Nel tentativo di preservare la visione di Sir Halford John Mackinder, Washington è determinata a mantenere l’Afghanistan una ostile minaccia per la sicurezza sia della Russia che della Cina, non importa quale. E il fatto che sia Mosca che Pechino stiano facilitando i processi di pace in Afghanistan può mettere seriamente a repentaglio il piano di Washington di protrarre indefinitamente lo spargimento di sangue nella regione.

Questo è esattamente il motivo per cui Washington ha costituito la partnership per lo sviluppo e la cooperazione nell’Asia centrale, che è stata progettata per facilitare i contatti con gli attori regionali, escludendo Russia, Cina e Iran. Gli esperti ritengono che tale unione possa assicurare agli Stati Uniti una presenza continua in Asia centrale per molti anni a venire, e possa favorire il successivo sviluppo della regione dell’Asia centrale secondo i suoi piani. L’Afghanistan, in questo caso, può essere utilizzato come trampolino di lancio, con il proprio sistema di depositi, campi di aviazione e basi militari sul campo da anni.

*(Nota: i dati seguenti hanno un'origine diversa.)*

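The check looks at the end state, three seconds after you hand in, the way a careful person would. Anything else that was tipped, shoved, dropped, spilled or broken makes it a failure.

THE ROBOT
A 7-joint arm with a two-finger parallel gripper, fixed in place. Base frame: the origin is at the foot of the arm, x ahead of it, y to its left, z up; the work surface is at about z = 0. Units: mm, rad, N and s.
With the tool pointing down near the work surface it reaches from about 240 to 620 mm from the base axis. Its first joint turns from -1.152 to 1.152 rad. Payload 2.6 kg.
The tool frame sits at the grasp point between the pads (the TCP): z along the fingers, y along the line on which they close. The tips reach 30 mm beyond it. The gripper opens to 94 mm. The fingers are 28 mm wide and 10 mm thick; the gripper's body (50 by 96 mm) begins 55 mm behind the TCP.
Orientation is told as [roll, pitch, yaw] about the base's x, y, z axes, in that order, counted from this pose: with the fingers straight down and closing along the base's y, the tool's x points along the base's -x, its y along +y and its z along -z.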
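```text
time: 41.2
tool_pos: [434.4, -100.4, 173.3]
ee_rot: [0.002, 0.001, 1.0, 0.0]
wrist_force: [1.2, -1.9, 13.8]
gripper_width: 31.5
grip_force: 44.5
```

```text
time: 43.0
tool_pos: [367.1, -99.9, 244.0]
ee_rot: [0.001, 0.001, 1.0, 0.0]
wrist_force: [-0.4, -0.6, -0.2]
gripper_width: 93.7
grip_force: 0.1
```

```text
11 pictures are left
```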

Così, stabilendo una rete di basi militari in Afghanistan, gli Stati Uniti potrebbero mettere a rischio la Russia, la Cina e le frontiere iraniane, conducendo operazioni militari fuori dall’Afghanistan attraverso l’uso di truppe addestrate localmente. È possibile che presto l’Iran possa diventare il primo a mettere alla prova la prontezza di quelle truppe in prima persona.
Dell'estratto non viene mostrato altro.